Книга Исход. Как миграция изменяет наш мир - Пол Коллиер
Шрифт:
Интервал:
Закладка:
Помимо конкуренции за социальное жилье, мигранты, вставая на ноги, вступают в конкуренцию и на рынке частного жилья, которая ведет к росту цен и арендной платы. Согласно недавней оценке, сделанной для Великобритании Бюро бюджетной ответственности, цены на жилье из-за миграции выросли примерно на 10 %. Опять же, этот эффект выглядит более значительным, чем влияние миграции на заработную плату. Поскольку непропорционально большую долю владельцев жилья составляют пожилые и богатые люди, то повышение цен на жилье вследствие миграции подразумевает серьезный рост нагрузки на менее обеспеченные слои. Более того, вследствие высокой географической концентрации мигрантов одни регионы будут затронуты гораздо сильнее, чем другие. Вызванный миграцией рост цен на жилье, почти не ощутимый на большей части страны, выливается в очень серьезное удорожание жилья в Лондоне, на юго-востоке страны и в некоторых других кластерах массовой иммиграции, давая 10-процентный прирост цен в масштабах страны. Любопытно, что этот резкий разрыв в ценах на жилье между севером и югом затрудняет переезд из других регионов Великобритании на юго-восток. Иммиграция повышает возможности фирм из развивающихся регионов по найму служащих, но в то же время непреднамеренно снижает внутреннюю мобильность местной рабочей силы.
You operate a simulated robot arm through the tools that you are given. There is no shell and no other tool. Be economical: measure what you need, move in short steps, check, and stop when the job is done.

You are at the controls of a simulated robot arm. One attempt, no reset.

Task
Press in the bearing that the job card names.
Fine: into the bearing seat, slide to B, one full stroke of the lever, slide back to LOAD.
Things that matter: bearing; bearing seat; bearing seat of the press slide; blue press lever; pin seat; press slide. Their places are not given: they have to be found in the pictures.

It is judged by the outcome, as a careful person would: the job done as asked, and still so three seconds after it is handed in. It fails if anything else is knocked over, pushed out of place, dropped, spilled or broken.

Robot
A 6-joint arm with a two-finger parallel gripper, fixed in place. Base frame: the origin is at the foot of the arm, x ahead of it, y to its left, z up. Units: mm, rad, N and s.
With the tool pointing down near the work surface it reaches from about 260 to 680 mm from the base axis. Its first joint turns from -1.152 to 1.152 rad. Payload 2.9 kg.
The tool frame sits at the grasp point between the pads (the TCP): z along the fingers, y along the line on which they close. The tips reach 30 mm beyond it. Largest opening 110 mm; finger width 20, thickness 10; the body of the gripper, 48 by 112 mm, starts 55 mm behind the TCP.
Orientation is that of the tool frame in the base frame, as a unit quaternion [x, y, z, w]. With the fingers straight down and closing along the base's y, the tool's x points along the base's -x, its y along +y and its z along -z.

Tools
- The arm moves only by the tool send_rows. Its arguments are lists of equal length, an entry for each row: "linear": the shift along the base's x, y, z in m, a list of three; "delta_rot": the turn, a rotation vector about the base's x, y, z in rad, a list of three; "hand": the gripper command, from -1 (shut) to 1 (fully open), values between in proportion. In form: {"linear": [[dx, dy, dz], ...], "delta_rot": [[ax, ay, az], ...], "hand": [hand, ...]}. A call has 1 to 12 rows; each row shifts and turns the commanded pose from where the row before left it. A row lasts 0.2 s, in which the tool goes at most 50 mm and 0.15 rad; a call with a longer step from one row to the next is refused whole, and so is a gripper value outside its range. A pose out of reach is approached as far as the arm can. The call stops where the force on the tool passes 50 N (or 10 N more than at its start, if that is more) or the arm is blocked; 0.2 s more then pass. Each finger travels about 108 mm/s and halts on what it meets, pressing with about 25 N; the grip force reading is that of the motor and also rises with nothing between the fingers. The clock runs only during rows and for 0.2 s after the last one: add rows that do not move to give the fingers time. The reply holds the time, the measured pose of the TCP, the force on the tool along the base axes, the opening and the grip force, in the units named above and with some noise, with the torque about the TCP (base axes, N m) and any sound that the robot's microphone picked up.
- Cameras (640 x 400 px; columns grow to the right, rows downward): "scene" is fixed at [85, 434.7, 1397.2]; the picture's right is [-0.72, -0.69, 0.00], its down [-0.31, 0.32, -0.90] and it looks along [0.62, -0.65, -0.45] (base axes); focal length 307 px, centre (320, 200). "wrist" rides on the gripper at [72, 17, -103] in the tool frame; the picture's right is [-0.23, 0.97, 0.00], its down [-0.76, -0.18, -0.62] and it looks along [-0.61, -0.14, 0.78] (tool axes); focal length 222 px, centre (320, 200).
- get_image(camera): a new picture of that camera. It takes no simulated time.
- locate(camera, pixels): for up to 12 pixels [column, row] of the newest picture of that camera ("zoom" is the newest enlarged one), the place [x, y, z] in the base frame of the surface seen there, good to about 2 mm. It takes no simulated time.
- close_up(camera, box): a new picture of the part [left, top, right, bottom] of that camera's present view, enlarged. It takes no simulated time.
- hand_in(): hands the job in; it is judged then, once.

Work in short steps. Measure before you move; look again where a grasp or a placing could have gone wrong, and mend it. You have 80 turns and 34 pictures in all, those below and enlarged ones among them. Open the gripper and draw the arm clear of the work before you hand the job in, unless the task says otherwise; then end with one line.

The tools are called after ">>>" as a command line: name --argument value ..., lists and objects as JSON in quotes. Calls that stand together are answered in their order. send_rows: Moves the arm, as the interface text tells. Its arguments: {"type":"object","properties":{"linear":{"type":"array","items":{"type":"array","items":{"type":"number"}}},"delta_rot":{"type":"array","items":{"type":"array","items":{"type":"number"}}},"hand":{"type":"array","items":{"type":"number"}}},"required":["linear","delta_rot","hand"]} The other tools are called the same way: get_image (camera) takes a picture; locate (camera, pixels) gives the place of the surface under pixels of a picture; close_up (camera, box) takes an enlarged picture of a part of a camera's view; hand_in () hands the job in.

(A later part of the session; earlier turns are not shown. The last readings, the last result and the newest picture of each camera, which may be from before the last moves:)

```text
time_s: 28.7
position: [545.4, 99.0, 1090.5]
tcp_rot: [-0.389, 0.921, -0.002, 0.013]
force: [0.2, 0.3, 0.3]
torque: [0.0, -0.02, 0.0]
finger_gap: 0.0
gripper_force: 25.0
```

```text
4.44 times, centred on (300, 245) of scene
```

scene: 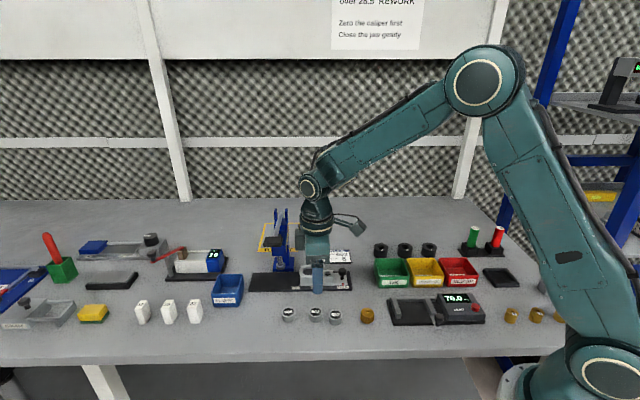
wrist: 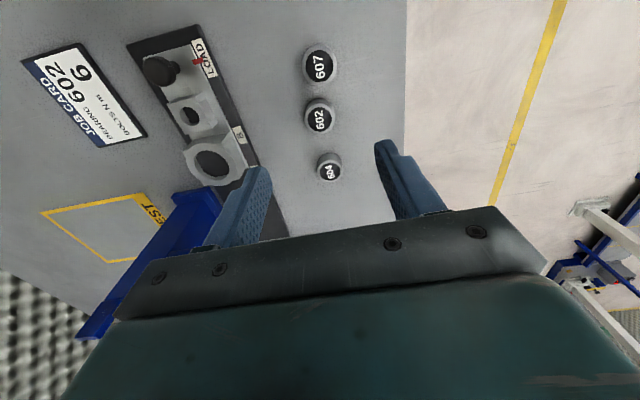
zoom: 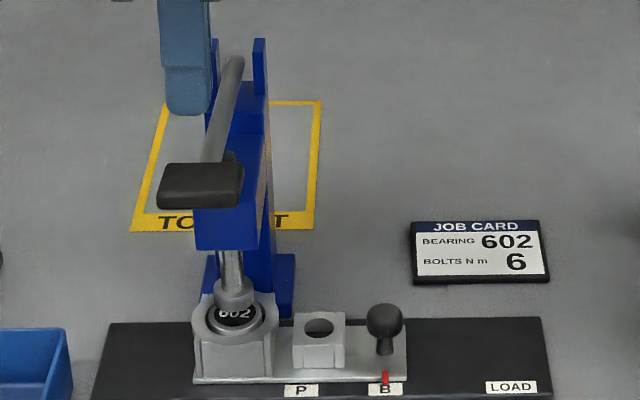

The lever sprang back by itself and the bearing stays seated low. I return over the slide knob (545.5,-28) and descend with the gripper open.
Так возникает еще один механизм, снижающий благосостояние коренного населения: оно лишается возможности переходить на более высокооплачиваемые должности в развивающихся регионах.
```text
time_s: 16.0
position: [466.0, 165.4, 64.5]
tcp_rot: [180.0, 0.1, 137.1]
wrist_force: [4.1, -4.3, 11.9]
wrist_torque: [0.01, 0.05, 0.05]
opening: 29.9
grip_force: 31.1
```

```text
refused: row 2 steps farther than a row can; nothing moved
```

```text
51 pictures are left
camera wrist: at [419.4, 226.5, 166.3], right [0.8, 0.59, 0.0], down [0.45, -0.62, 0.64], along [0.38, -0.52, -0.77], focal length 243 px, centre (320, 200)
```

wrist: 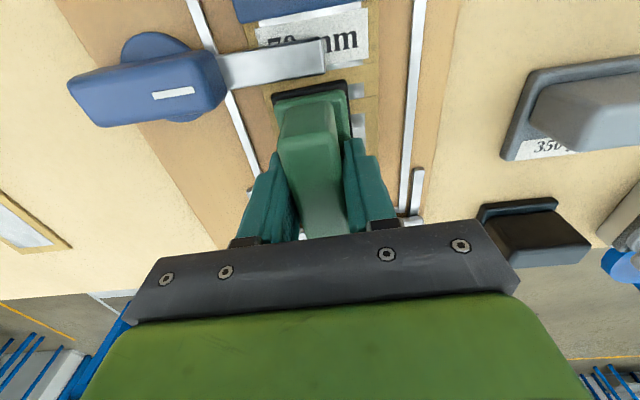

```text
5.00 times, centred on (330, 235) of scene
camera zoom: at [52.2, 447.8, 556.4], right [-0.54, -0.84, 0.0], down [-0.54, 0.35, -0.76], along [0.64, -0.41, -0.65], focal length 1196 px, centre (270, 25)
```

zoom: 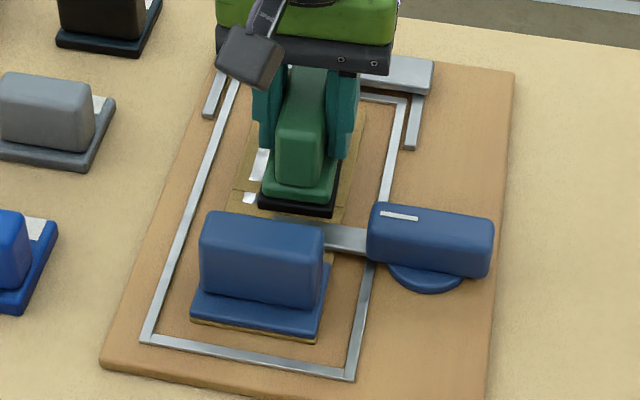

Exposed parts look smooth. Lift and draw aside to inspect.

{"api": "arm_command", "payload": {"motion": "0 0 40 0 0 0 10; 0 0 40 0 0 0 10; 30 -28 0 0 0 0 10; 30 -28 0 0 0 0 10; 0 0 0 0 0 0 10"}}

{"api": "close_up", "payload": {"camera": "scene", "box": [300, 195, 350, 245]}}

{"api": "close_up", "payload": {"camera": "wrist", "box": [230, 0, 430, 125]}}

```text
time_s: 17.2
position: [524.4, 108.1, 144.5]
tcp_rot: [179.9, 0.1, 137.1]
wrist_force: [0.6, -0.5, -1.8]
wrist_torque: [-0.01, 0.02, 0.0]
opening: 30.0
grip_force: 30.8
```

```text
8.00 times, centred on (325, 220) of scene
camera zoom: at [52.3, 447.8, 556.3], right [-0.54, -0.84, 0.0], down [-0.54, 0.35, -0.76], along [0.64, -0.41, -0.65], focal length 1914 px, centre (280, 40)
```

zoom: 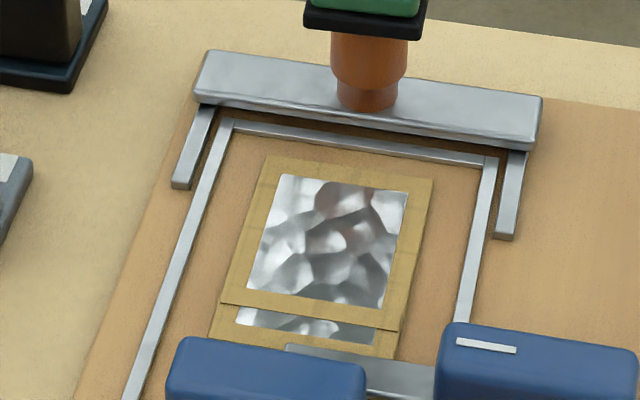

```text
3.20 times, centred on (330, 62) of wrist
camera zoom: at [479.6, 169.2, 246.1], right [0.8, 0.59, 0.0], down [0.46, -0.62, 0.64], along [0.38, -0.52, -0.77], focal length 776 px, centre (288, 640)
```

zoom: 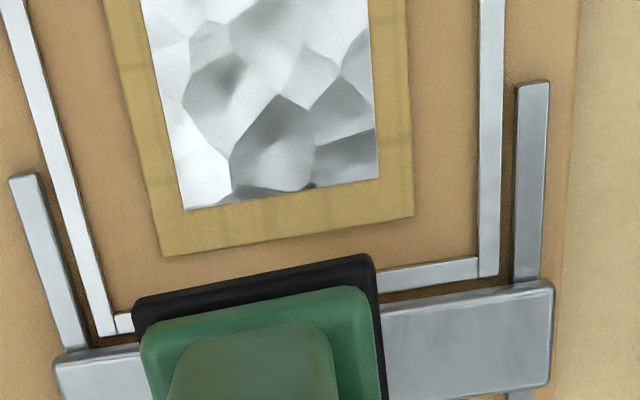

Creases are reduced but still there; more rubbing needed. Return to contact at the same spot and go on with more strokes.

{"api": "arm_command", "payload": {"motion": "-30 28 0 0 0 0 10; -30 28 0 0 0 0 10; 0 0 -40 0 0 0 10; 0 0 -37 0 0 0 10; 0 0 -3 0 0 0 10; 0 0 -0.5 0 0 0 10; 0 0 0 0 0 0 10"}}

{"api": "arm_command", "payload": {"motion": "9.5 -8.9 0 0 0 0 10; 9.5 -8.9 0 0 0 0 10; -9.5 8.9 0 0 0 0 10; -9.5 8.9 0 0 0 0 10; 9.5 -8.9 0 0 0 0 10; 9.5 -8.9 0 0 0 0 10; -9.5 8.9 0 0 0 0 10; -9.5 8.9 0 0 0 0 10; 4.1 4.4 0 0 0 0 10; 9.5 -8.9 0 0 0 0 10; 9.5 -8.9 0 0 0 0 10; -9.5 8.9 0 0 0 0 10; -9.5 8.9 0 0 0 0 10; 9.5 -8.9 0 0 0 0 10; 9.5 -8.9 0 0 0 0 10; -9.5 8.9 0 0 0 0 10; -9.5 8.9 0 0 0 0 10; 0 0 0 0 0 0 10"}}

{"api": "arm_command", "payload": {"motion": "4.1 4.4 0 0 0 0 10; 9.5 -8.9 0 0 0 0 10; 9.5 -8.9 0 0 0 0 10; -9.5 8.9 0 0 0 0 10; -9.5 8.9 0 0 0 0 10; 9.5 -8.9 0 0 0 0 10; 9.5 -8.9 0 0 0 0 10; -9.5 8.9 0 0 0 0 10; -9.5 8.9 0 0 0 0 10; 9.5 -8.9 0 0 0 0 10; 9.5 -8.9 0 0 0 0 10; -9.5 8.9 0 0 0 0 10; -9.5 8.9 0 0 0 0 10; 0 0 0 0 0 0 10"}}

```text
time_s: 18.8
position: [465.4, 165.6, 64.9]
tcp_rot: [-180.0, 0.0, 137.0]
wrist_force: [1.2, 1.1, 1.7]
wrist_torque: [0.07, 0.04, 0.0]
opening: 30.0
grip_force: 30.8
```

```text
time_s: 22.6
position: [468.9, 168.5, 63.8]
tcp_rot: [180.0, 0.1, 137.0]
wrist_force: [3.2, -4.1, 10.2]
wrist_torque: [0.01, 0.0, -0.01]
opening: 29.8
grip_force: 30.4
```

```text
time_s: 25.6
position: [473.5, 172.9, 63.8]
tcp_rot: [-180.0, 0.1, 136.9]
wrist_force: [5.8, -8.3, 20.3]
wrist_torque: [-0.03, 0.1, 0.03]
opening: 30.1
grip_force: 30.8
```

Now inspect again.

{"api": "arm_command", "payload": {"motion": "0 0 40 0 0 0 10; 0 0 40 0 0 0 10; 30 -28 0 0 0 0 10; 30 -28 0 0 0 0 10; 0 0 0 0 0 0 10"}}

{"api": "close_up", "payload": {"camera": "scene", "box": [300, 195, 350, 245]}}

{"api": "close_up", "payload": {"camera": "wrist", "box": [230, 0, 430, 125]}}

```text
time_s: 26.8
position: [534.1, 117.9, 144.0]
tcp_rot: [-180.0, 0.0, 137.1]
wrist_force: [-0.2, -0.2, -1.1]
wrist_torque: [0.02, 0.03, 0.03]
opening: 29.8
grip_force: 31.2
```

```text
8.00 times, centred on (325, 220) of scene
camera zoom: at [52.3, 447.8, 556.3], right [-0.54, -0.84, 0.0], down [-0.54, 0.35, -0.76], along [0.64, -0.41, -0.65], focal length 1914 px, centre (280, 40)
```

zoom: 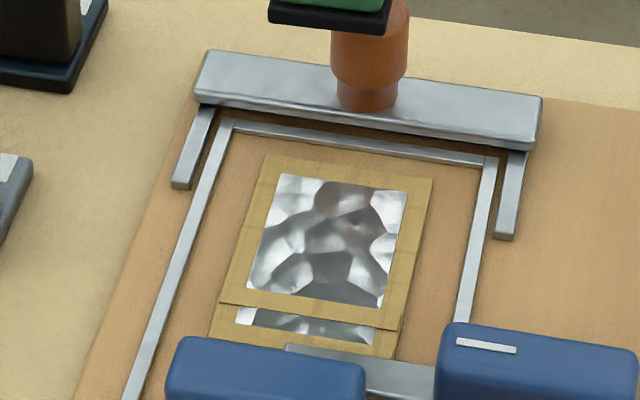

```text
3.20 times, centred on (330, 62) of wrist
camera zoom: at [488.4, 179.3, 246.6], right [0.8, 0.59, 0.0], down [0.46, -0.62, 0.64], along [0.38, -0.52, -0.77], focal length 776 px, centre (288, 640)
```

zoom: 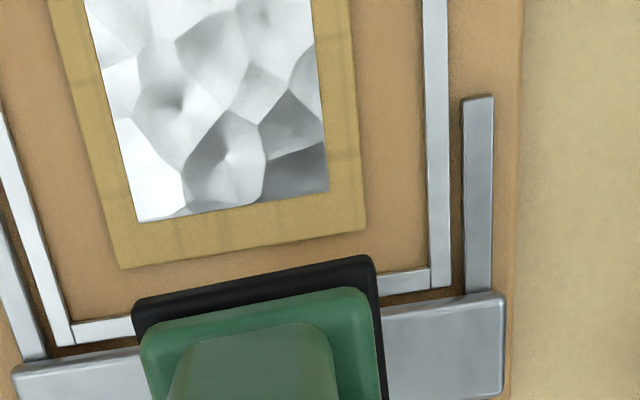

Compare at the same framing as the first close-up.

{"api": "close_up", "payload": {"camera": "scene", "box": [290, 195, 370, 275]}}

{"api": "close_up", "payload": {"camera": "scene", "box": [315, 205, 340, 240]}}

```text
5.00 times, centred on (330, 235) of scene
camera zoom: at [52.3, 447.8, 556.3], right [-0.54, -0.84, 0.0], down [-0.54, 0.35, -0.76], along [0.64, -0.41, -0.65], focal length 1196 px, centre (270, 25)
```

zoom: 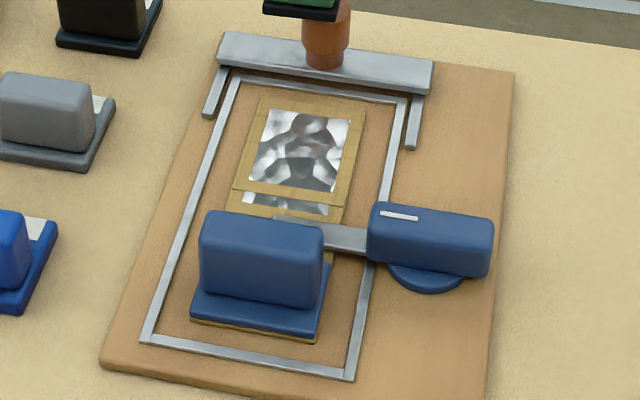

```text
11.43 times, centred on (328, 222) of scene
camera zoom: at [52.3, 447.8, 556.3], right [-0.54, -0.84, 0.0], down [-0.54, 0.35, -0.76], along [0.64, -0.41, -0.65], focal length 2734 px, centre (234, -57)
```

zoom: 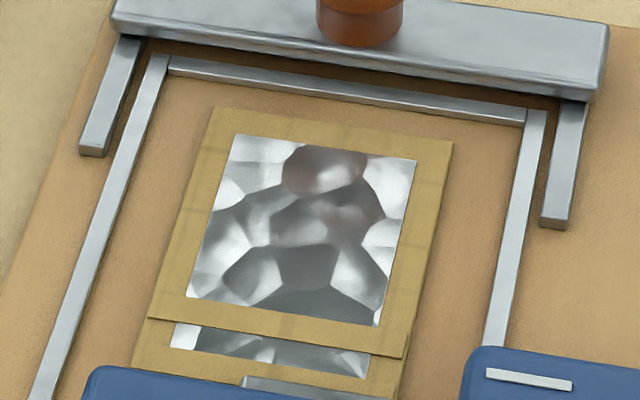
Если миграция в целом производит такое экономическое воздействие на коренное население, то в таком случае действительно непросто понять, почему экономисты в большинстве своем оценивают миграцию весьма положительно. Возможно, мы упускаем из виду какие-то важные моменты? Сейчас мы рассмотрим некоторые из этих моментов – включая выдвигавшиеся другими авторами, а также такие, которым, на мой взгляд, до сих пор уделялось незаслуженно мало внимания.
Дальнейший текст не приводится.